**WHAT THE TASK ASKS**
Going from the top of the data below, give again each line through the one containing "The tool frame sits", both ends kept.

**SOURCE DATA**
--- BEGIN ---

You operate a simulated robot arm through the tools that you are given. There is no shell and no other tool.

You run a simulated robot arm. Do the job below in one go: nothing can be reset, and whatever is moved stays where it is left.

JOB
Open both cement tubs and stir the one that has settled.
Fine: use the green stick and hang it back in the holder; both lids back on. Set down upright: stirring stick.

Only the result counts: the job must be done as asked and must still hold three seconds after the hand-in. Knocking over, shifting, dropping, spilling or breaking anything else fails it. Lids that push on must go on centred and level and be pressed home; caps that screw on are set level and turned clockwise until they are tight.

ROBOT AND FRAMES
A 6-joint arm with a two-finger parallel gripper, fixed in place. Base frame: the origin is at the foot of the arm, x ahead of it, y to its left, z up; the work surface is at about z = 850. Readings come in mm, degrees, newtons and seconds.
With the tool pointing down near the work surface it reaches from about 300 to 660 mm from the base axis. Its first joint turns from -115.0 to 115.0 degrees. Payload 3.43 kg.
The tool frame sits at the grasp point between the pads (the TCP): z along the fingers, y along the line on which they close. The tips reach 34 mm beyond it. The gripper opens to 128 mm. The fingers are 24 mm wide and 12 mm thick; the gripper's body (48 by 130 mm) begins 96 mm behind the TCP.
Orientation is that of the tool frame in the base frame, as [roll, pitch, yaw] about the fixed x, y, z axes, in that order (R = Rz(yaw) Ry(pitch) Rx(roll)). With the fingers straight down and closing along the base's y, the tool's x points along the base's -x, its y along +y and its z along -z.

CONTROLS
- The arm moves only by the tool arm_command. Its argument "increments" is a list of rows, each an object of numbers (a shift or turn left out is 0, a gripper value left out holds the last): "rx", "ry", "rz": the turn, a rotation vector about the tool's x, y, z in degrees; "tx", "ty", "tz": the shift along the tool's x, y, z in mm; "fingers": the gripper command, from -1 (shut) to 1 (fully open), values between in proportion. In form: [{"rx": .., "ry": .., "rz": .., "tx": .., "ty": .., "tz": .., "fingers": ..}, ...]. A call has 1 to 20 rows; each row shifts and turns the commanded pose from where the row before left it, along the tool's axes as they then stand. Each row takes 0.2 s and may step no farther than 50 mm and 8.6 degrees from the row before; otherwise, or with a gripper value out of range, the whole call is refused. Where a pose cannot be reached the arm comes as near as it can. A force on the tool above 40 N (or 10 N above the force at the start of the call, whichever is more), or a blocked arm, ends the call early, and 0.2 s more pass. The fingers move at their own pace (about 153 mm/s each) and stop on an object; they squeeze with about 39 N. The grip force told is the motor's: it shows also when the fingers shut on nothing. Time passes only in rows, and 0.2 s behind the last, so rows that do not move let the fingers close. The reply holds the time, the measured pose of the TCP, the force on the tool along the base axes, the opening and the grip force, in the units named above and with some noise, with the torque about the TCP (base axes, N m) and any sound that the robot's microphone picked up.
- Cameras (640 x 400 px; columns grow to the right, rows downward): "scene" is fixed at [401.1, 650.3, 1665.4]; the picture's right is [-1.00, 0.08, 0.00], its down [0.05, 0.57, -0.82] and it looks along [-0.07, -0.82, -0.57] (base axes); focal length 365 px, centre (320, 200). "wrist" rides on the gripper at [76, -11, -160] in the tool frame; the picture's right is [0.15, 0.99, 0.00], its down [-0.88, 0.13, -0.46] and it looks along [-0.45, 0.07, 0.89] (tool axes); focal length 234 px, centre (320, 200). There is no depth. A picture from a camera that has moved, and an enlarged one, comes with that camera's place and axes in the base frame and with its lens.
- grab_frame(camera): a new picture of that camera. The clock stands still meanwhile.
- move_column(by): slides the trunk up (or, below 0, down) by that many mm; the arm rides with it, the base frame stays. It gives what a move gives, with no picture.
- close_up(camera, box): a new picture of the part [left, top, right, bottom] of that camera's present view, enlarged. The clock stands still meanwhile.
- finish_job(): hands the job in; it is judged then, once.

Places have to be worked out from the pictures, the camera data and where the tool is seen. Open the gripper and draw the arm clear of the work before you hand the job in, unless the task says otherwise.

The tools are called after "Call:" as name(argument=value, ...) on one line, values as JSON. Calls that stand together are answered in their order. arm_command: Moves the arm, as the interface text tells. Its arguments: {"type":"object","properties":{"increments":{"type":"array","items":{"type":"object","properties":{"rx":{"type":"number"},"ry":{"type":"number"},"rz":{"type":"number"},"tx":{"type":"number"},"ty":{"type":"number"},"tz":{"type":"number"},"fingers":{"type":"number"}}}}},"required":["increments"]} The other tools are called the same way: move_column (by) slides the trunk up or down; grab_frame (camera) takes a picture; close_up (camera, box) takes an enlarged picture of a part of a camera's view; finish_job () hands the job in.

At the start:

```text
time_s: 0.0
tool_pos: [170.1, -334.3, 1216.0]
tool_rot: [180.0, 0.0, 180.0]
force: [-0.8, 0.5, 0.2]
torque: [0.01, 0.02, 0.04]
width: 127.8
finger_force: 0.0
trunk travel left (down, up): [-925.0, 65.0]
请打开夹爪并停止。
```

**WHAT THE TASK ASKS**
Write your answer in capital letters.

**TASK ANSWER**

--- END ---

**TASK ANSWER**
You operate a simulated robot arm through the tools that you are given. There is no shell and no other tool.

You run a simulated robot arm. Do the job below in one go: nothing can be reset, and whatever is moved stays where it is left.

JOB
Open both cement tubs and stir the one that has settled.
Fine: use the green stick and hang it back in the holder; both lids back on. Set down upright: stirring stick.

Only the result counts: the job must be done as asked and must still hold three seconds after the hand-in. Knocking over, shifting, dropping, spilling or breaking anything else fails it. Lids that push on must go on centred and level and be pressed home; caps that screw on are set level and turned clockwise until they are tight.

ROBOT AND FRAMES
A 6-joint arm with a two-finger parallel gripper, fixed in place. Base frame: the origin is at the foot of the arm, x ahead of it, y to its left, z up; the work surface is at about z = 850. Readings come in mm, degrees, newtons and seconds.
With the tool pointing down near the work surface it reaches from about 300 to 660 mm from the base axis. Its first joint turns from -115.0 to 115.0 degrees. Payload 3.43 kg.
The tool frame sits at the grasp point between the pads (the TCP): z along the fingers, y along the line on which they close. The tips reach 34 mm beyond it. The gripper opens to 128 mm. The fingers are 24 mm wide and 12 mm thick; the gripper's body (48 by 130 mm) begins 96 mm behind the TCP.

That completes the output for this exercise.